--- TEXT ---

With the new movie ‘Oppenheimer’ out, I think about military opposition to the nuclear strikes against Hiroshima and Nagasaki

The other day I got into a discussion (debate is too strong a word) with a guy I know. Highly intelligent and very experienced in politics and public administration, he was telling me about how he had just seen the new Christopher Nolan film Oppenheimer. We talked about the movie, the acting and so forth, and then he suddenly added something to the effect that the decision to drop nuclear weapons on the Japanese cities of Hiroshima and Nagasaki in the summer of 1945 was altogether correct and necessary. His rationale hinged on the view that the impending invasion of the Japanese home islands (known in military circles at the time as Operation Downfall) would lead to unimaginable casualties among American forces.

His tone struck me as though he considered it a settled matter, which caught me off guard.

I made some feeble attempt to gently argue the point (both of us were drinking wine at the time). Yes, military planners predicted substantial casualties during Downfall, but given Japan’s thoroughly wrecked state by the summer of 1945, there is the question as to whether those casualties would have been a reality in an actual invasion.

I’m by no means an expert in the use of nuclear weapons during World War II, but I have read a good deal of scholarship on President Harry Truman’s decision-making process. I also took a class in the history of nuclear weapons at the University of California, Santa Barbara in the mid-1990s which was taught by the late Professor Lawrence Badash, a renowned expert in the field who conveyed a quiet authority on the matter that impresses me to this day.

Badash’s class haunts me to this day. It was the only college course I ever took in which I still go over some of the assigned readings (John Hersey’s book Hiroshima, General Leslie Grove’s report on the Trinity test, to name a couple). He also showed us the disturbing 1976 1965 BBC anti-war film The War Game, though he prefaced it by saying that viewing the film was entirely optional, and that he’d seen the film enough times and had no desire to watch it again. I recently attempted to watch the film again, but decided to turn it off at exactly the point I walked out back in college. Though an excellent film, it remains far too wrenching for me to watch, even to this day.

Basically, I know enough about Truman’s decision to drop the bomb to know that it’s far from a settled matter. In fact, one of the most striking things I learned in Badash’s class was that at the time of the Hiroshima and Nagasaki bombings, opinion in the highest American military circles was decidedly that the bombs played little to no role in the Japanese government’s decision to surrender to U.S. forces.

--- INFORMATION SUPPLIED ---
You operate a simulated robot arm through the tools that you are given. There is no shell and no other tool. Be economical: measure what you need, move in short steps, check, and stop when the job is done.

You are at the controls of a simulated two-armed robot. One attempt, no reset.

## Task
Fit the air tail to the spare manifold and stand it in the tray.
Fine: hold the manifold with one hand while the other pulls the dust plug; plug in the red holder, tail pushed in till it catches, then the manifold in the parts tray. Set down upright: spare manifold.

--- INSTRUCTION ---
Quote the text word for word, starting at "Badash’s class haunts" and ending with "even to this day.".

--- CORRECT ANSWER ---
Badash’s class haunts me to this day. It was the only college course I ever took in which I still go over some of the assigned readings (John Hersey’s book Hiroshima, General Leslie Grove’s report on the Trinity test, to name a couple). He also showed us the disturbing 1976 1965 BBC anti-war film The War Game, though he prefaced it by saying that viewing the film was entirely optional, and that he’d seen the film enough times and had no desire to watch it again. I recently attempted to watch the film again, but decided to turn it off at exactly the point I walked out back in college. Though an excellent film, it remains far too wrenching for me to watch, even to this day.